Marilyn (Vanitas), 1977

Audrey Flack’s Marilyn (Vanitas) (1977) brings a contemporary, distinctly feminine take on the age-old genre of vanitas paintings. The work features an early, pre-fame image of Monroe along with the traditional timekeeping motifs of candle, egg timer, and watch, as well as a powder compact and lipstick. With its focus on the fleeting nature of time and beauty, it can be read as a poignant commentary on what Norma Jean sacrificed by becoming Marilyn. The inclusion of one of Flack’s family photographs adds a personal touch, connecting it to “her own experience of being a young child growing up in the ’50s or early ’60s and being in the shadow of this idea of Marilyn being the perfect woman,” said Broadley.

Margaret Harrison

Marilyn, 1998

Margaret Harrison first began painting Monroe in the 1970s, seeing her as one of the many women throughout history who had been “crumpled or destroyed by a society at odds with their talent or intentions,” according to the exhibition catalogue. Here, a close-cropped image of Monroe at the height of her fame is reworked in baby-pink watercolor to produce a picture of heartbreaking innocence. Meanwhile, on the other half of the diptych is a version of the leaked autopsy photograph of Monroe, which was widely reproduced in the press at the time.
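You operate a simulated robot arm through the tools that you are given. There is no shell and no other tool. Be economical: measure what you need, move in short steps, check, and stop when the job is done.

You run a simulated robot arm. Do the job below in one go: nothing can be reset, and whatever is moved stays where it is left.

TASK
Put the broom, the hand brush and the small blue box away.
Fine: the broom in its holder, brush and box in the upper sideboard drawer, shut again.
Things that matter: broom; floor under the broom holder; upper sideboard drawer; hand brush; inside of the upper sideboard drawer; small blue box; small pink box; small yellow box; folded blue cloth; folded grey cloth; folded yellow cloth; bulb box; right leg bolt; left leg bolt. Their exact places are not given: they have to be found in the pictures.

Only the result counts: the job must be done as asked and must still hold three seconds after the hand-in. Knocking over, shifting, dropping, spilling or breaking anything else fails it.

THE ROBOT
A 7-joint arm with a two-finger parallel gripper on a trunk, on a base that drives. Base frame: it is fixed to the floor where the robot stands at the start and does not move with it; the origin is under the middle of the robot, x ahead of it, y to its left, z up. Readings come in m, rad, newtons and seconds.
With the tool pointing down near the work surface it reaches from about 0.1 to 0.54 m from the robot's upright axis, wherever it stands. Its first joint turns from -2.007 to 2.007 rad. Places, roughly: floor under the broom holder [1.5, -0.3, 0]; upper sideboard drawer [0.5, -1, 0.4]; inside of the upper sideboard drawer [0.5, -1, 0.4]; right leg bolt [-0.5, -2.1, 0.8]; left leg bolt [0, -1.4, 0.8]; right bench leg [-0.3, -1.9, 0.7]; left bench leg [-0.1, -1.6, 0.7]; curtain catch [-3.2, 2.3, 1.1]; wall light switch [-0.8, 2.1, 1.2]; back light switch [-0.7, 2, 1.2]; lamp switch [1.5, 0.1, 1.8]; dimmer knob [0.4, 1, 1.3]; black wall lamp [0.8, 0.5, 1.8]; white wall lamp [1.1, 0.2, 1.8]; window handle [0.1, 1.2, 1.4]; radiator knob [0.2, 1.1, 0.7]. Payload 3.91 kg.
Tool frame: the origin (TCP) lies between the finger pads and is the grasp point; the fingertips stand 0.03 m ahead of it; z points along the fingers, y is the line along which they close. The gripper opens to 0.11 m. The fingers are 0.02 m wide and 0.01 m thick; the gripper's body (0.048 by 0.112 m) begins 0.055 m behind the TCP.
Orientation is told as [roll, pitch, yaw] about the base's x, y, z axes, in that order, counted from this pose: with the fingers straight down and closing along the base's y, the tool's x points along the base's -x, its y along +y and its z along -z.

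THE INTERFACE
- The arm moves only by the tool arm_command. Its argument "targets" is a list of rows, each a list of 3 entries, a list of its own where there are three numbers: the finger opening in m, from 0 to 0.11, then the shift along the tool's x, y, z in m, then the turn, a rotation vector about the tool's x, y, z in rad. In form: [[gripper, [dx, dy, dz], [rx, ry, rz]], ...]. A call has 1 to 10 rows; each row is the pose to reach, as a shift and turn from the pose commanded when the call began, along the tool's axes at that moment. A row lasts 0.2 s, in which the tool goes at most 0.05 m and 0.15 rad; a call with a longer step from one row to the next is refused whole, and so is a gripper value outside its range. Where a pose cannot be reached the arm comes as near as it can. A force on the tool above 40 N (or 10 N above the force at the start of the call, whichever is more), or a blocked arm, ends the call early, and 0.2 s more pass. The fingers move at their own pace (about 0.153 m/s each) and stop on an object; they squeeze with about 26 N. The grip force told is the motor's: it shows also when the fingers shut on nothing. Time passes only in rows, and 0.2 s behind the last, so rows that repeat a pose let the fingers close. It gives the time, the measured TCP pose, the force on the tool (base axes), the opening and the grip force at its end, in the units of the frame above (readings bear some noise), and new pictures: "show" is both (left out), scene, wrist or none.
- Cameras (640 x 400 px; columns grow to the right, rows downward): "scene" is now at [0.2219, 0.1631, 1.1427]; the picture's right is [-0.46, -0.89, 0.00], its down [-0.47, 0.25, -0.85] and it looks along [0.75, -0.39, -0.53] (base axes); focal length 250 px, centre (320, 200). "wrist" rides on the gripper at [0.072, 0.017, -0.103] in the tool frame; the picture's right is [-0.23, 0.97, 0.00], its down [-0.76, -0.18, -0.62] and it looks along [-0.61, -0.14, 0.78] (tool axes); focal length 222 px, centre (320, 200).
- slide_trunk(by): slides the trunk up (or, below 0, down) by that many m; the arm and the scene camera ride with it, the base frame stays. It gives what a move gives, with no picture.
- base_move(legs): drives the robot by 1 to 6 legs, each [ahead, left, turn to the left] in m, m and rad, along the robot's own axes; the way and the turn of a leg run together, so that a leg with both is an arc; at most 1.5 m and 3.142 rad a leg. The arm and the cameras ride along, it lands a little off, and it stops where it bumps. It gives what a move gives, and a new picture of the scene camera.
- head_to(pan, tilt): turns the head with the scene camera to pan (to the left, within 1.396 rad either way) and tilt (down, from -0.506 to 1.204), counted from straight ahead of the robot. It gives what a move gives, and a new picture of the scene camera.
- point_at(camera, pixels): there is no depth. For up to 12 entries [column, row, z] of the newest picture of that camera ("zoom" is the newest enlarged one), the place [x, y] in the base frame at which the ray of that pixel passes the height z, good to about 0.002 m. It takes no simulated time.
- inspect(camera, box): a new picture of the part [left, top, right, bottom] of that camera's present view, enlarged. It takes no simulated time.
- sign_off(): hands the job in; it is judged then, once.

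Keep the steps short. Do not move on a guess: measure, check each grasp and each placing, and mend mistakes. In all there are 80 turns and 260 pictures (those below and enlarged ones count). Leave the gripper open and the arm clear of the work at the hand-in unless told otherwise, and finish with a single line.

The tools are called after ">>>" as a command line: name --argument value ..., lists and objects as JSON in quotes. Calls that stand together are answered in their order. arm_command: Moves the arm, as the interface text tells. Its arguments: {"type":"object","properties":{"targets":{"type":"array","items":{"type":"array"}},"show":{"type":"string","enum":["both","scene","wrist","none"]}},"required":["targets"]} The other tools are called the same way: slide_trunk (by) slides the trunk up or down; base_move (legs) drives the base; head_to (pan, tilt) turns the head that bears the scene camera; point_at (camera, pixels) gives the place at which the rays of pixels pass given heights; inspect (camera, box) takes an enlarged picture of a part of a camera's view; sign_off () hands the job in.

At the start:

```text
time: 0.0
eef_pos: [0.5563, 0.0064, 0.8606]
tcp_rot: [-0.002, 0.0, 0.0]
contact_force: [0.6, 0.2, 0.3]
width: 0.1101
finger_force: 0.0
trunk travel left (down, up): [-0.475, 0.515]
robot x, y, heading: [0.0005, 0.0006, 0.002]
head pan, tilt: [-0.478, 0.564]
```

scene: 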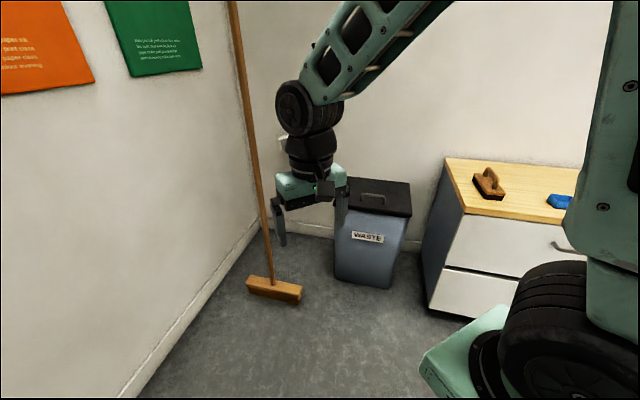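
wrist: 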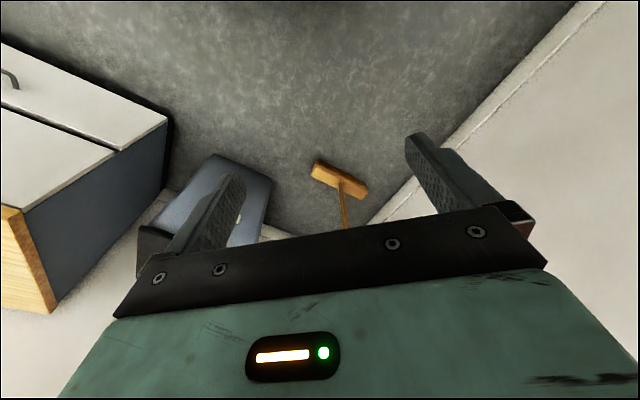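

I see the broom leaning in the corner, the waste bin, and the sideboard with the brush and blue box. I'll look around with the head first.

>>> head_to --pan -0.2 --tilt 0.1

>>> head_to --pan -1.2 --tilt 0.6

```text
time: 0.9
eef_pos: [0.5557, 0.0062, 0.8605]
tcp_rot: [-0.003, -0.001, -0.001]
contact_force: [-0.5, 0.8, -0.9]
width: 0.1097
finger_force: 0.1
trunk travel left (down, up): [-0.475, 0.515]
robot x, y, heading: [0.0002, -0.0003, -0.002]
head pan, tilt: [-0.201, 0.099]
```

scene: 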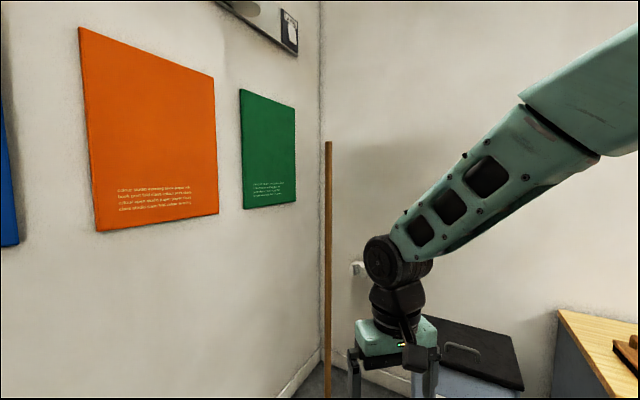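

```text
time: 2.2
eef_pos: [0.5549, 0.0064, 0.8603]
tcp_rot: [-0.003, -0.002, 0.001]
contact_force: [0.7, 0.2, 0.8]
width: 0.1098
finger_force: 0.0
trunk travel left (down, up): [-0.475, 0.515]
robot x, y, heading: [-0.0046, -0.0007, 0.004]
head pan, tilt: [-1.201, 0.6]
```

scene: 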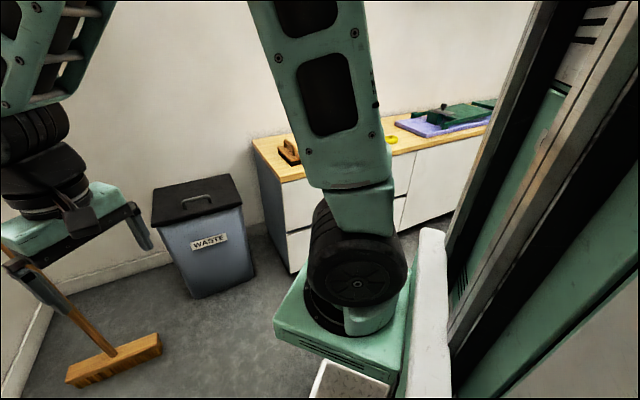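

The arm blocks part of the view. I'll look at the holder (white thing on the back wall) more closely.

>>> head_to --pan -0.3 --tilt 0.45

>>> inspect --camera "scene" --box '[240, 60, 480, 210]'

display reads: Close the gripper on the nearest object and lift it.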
Again, it conveys the sense of tragic loss.

Marlene Dumas

Dead Marilyn, 2008

Based on the same illicit photograph used by Harrison, but reproduced in a sickly palette of blues and greens, Dumas’s painting is without doubt the most challenging representation of Monroe in the National Portrait Gallery exhibition. “Not everyone is going to feel that it’s an image we should look at,” acknowledged Broadley. “In the exhibition, we portray her as having agency in the creation of her images, and in this instance, she absolutely doesn’t.” However, she believes that Dumas, who was grieving her own mother at the time, acknowledges this media betrayal of such a private image being made public in her work. “It’s almost like she was restoring dignity back to the image,” said Broadley.